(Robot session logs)
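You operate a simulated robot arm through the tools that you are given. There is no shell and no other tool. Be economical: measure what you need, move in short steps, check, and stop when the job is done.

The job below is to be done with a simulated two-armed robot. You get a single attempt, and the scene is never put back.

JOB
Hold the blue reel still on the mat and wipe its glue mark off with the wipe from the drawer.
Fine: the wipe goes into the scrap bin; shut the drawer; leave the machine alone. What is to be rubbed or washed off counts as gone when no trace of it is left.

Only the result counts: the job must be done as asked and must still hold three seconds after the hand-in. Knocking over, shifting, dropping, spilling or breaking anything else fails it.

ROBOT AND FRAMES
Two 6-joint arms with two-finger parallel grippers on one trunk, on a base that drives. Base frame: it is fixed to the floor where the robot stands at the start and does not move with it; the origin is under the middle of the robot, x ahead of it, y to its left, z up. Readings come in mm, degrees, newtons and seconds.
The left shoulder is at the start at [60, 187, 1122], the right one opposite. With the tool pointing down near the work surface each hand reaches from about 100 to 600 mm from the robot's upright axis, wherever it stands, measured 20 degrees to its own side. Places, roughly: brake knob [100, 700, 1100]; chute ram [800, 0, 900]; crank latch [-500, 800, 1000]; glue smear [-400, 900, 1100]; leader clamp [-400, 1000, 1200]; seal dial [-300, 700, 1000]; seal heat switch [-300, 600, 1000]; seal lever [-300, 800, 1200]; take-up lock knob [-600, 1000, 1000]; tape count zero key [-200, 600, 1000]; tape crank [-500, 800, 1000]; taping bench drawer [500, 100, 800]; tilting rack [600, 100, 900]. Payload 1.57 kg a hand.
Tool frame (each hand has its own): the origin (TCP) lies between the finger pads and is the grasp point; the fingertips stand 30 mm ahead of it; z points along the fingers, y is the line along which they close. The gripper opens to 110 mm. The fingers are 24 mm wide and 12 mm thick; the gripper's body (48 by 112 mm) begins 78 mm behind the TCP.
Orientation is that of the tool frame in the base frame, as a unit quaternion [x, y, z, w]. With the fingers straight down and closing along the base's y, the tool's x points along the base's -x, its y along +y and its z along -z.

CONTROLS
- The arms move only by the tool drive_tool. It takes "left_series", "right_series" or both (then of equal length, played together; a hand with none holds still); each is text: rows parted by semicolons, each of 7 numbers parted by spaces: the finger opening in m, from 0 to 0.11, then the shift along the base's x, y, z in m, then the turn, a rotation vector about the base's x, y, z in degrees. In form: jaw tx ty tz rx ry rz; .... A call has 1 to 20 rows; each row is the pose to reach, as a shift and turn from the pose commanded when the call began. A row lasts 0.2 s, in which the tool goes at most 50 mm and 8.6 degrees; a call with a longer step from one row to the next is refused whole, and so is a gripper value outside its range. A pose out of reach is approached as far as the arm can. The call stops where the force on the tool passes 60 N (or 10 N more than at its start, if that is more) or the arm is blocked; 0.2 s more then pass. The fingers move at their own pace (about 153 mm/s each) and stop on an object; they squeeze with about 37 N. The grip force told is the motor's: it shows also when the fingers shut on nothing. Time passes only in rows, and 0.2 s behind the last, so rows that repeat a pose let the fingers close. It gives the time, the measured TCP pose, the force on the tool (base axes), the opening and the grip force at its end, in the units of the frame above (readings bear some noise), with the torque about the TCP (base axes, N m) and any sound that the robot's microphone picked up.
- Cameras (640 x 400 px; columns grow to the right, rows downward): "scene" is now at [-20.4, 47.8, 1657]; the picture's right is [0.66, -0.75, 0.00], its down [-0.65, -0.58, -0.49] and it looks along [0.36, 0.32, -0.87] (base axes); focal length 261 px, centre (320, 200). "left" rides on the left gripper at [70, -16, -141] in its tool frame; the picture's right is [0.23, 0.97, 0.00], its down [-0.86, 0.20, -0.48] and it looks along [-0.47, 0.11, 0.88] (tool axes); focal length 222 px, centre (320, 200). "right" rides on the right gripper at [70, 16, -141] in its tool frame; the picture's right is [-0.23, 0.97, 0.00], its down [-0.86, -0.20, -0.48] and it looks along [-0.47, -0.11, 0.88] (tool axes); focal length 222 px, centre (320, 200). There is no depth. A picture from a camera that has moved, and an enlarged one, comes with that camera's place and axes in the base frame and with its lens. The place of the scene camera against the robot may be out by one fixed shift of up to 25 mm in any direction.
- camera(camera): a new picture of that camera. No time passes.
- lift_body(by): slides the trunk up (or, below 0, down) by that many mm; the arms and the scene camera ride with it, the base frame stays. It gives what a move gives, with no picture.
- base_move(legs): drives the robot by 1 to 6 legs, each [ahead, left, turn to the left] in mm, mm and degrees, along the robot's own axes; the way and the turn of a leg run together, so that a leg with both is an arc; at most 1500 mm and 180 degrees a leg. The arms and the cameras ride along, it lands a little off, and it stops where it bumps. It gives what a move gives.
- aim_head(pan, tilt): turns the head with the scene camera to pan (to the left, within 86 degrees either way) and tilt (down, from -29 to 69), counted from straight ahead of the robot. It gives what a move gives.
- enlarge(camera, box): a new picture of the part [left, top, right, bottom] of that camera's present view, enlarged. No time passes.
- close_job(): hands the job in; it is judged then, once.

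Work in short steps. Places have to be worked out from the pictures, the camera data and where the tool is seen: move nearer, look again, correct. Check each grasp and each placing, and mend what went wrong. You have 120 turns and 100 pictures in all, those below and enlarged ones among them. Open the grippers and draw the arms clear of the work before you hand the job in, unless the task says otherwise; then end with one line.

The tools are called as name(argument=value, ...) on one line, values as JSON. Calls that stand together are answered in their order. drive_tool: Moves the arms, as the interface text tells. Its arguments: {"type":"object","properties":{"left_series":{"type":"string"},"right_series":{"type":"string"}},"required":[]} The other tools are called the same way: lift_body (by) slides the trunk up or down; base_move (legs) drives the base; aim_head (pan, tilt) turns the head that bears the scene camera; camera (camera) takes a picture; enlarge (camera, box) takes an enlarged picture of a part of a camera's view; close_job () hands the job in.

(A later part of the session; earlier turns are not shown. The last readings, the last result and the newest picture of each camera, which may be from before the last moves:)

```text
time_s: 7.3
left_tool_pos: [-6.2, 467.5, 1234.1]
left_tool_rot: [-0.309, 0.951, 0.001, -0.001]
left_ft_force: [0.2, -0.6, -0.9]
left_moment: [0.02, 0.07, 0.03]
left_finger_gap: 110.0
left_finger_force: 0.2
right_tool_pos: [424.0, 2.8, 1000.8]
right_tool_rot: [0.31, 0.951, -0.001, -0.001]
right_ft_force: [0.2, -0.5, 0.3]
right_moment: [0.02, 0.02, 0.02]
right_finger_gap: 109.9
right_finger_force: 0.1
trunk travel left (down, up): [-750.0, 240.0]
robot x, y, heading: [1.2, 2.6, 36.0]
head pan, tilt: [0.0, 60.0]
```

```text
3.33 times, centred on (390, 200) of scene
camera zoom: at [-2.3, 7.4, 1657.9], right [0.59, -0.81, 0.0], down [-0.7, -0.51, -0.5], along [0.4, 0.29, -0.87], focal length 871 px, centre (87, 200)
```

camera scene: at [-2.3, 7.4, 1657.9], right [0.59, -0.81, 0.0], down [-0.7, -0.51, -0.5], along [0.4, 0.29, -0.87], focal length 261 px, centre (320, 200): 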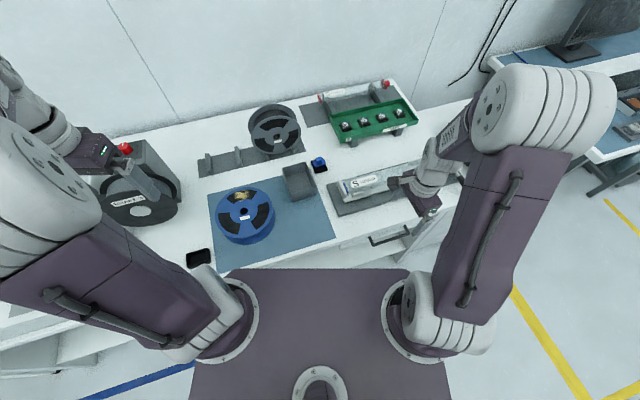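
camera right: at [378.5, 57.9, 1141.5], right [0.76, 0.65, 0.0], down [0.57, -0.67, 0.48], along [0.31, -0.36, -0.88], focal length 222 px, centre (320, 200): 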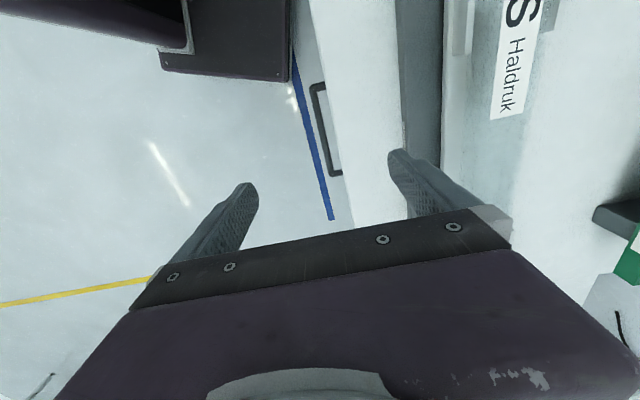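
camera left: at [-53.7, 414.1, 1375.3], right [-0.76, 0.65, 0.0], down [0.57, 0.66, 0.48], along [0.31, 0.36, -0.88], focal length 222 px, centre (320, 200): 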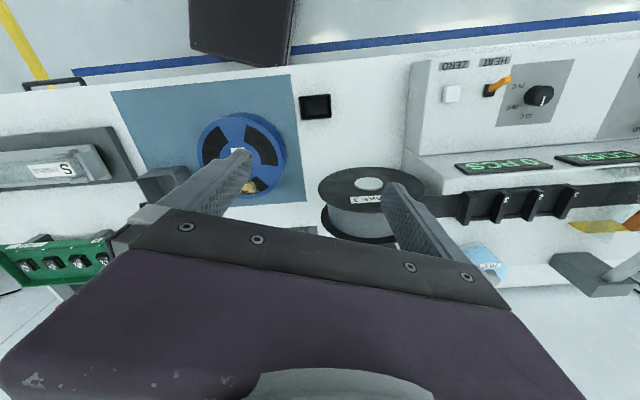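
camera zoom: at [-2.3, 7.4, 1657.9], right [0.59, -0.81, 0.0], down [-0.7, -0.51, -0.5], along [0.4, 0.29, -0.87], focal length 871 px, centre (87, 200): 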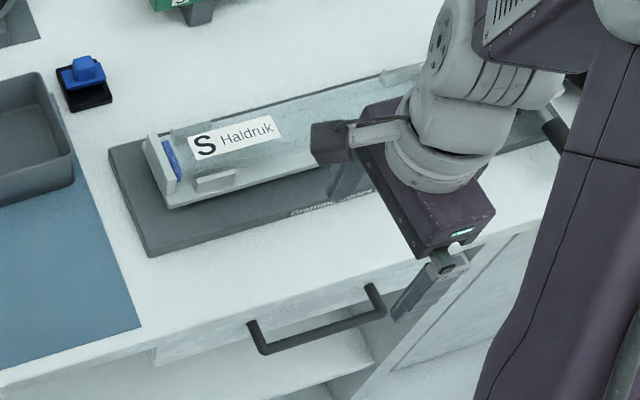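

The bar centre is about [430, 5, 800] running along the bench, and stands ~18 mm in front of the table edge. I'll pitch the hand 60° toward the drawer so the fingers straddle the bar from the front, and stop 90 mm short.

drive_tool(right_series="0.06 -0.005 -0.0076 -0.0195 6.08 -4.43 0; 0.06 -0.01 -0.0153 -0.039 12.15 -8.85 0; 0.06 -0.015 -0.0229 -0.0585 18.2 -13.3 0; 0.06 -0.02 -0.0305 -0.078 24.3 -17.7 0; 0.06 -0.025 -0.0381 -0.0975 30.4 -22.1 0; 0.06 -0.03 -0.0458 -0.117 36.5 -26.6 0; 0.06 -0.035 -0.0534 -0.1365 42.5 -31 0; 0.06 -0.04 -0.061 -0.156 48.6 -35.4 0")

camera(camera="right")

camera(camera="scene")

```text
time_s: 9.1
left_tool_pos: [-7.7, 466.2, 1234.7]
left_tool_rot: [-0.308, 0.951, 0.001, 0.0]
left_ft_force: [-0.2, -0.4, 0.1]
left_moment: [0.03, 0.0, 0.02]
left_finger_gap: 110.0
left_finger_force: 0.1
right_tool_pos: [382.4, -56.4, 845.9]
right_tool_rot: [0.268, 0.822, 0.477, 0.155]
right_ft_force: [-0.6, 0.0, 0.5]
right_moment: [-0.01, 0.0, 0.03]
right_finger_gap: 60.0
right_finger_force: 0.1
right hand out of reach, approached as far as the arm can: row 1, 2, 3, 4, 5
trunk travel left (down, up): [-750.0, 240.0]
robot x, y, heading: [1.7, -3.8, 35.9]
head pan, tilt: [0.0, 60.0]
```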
--
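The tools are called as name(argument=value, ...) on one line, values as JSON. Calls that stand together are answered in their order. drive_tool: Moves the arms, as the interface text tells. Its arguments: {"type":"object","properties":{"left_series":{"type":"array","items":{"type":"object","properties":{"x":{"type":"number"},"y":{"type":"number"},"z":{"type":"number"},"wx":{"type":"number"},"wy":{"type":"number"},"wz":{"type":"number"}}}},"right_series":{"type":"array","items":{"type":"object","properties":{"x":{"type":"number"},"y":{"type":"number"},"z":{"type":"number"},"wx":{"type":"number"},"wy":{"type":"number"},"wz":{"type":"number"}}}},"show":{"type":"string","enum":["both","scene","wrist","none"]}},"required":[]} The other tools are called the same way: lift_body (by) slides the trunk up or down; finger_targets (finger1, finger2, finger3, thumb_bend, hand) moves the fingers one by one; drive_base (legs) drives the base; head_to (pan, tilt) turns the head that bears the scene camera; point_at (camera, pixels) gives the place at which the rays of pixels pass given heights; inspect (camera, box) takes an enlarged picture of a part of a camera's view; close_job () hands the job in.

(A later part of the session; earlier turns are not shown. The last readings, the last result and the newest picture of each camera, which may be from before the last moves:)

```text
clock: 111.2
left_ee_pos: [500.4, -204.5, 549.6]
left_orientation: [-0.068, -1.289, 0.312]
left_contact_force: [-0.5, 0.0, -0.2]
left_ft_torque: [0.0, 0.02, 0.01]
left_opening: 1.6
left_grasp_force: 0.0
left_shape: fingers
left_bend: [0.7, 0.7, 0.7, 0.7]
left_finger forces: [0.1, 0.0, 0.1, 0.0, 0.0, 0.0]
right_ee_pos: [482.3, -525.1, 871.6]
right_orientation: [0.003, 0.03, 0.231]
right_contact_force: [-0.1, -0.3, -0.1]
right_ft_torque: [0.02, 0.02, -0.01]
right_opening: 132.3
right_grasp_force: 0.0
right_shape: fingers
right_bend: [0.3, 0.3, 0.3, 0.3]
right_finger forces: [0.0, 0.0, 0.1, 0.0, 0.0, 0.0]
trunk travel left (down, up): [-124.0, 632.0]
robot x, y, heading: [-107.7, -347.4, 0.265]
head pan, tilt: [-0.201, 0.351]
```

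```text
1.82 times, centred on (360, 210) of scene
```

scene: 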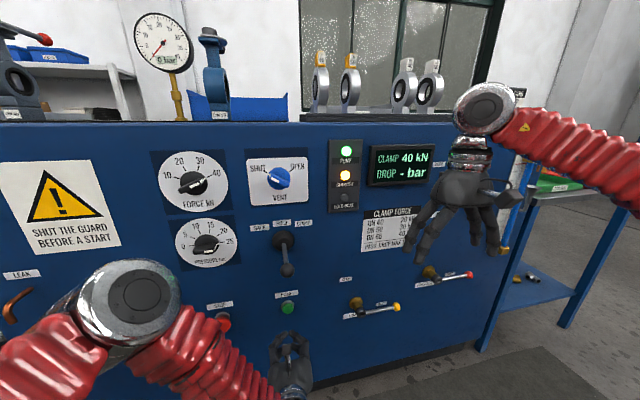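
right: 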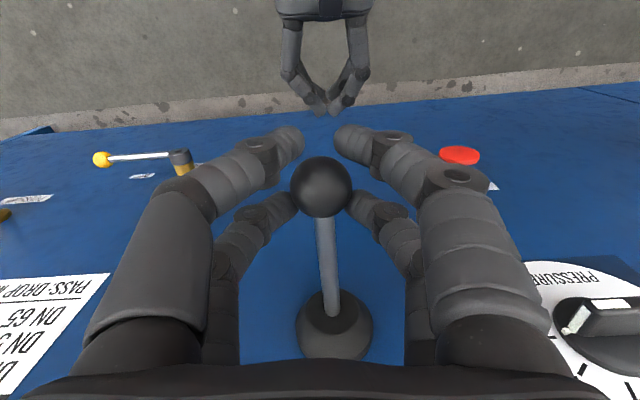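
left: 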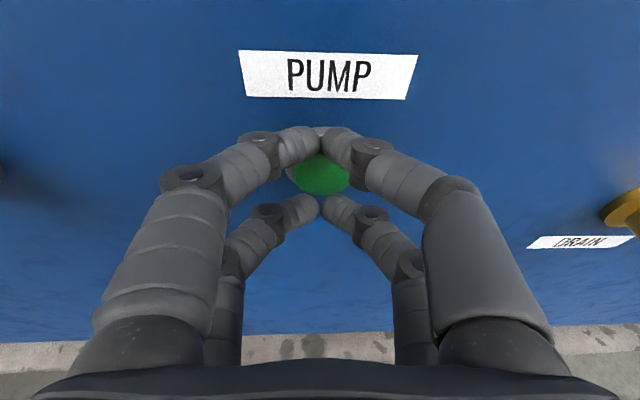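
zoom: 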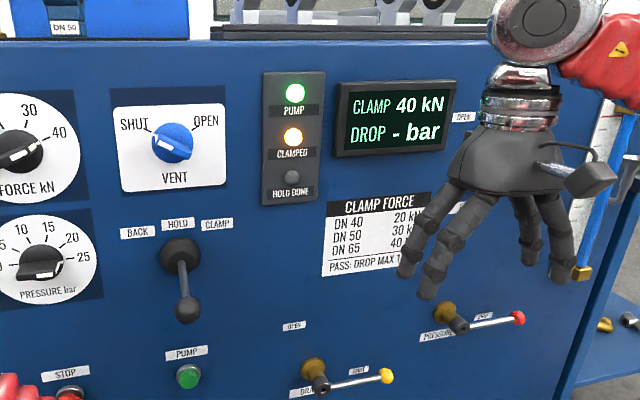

■ The problem ■
Give the continuation of the selected text.

■ Selected text ■
Hunting is the favorite pastime of so many of us that love the great outdoors and enjoy recreational activities that are both challenging and relaxing. But in our modern world, there’s rarely a need for people to hunt for subsistence, and so those who don’t hunt and may not understand hunting tend to call into question the morality of hunting and the practice of shooting and killing seemingly defenseless wildlife. But just how valid are these concerns? Is hunting, indeed, morally wrong? Are stores that earn copious amounts of money off the practice (like cabelas and bass pro shops) morally wrong?

■ Response ■
Obviously, there is no clear answer to this much-debated topic, but the argument against hunting being morally justified does have merit. Generations ago when hunting was one of the few ways that a man could feed himself and those around him, it was an absolute necessity, but times have changed. Meat is certainly an important part of most diets, but large sections of the population abstain from eating eat and live perfectly healthy lives; in fact, some may argue that they live healthier lives. In this sense, meat is more of a luxury than a necessity, and one could argue that it’s not worth killing another living being over a luxury. Moreover, most hunters these days don’t even shoot animals for the purposes of food; they do so more for sport, which could be looked at as even more of a luxury than killing animals for food. If there’s gray area with regard to killing animals for food, then doing so for pure pleasure certainly straddles the line of what is moral. If you are looking at starting to hunt, is it more ethical to use a bow and arrow or a rifle? Should you use a tool like a rangefinder or scope when you go? How much is technology amounts to it being unfair to the animal?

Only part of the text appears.